II. Über die spektakulären Erfolge der Propaganda

Die Rolle der Medien in der gegenwärtigen Politik zwingt uns zu der Frage, in was für einer Welt und in was für einer Gesellschaft wir leben wollen, und vor allem, in welchem Sinn diese Gesellschaft demokratisch verfaßt sein soll. Ich möchte zunächst zwei unterschiedliche Konzeptionen von Demokratie einander gegenüberstellen. Die eine geht davon aus, daß in einer demokratischen Gesellschaft die Bevölkerung die Möglichkeit hat, sich auf sinnvolle Weise an der Regelung ihrer Angelegenheiten zu beteiligen und ungehinderten Zugang zu den Informationsmitteln besitzt. Wenn man in einem Lexikon den Begriff »Demokratie« nachschlägt, wird man eine Definition dieser Art erhalten.

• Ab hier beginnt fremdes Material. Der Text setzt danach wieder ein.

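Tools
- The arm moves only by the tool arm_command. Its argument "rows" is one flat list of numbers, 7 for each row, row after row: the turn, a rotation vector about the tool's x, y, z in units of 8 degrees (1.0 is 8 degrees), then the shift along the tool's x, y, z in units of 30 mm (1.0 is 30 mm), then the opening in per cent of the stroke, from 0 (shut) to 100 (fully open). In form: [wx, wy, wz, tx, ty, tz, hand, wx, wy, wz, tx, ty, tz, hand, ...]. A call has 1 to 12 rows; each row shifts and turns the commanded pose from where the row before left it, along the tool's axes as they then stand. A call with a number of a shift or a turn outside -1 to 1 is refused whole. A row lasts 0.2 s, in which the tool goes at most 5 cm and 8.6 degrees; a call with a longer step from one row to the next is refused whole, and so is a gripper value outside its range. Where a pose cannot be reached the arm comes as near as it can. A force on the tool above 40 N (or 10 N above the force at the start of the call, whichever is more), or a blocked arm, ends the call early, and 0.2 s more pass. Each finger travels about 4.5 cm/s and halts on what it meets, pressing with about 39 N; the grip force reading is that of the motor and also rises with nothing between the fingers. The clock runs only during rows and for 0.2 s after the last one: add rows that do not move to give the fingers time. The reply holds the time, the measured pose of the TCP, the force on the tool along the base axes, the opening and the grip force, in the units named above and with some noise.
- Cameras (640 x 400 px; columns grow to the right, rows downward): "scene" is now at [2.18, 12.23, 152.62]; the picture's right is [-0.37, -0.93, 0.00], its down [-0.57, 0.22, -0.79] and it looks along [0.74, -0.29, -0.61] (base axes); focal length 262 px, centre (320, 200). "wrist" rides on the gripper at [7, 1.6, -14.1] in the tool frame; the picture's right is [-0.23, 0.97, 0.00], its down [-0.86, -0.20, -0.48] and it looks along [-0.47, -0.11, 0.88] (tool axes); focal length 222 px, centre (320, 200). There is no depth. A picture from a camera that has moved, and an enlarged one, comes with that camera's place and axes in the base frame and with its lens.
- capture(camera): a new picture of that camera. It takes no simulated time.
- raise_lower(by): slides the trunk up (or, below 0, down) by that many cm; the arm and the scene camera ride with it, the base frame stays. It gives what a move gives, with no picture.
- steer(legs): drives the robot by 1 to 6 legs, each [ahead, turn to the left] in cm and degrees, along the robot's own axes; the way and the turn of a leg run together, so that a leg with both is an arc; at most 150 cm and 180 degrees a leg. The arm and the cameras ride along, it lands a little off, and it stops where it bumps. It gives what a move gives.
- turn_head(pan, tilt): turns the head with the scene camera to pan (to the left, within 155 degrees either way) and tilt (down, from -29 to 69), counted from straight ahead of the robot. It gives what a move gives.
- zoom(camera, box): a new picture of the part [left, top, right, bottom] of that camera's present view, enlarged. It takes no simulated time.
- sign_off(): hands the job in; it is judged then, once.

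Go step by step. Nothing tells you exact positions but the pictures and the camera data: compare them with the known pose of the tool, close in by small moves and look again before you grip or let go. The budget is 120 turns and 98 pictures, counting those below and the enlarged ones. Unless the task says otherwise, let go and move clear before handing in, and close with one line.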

Eine andere Konzeption besagt, daß die Bevölkerung von der Regelung ihrer Angelegenheit ausgeschlossen und der Zugang zu den Informationsmitteln streng begrenzt und kontrolliert werden muß. Das mag sich seltsam anhören, aber diese Konzeption von Demokratie ist die vorherrschende, und das schon seit langem, in der Theorie ebenso wie in der Praxis. Es ist eine Geschichte, die bis zu den frühesten demokratischen Revolutionen im England des 17. Jahrhunderts zurückreicht. Ich betrachte im folgenden die Epoche der Moderne, sage etwas zur Entwicklung des Demokratiebegriffs und erörtere, wie und warum das Problem der Medien und der Desinformation in diesem Zusammenhang auftaucht.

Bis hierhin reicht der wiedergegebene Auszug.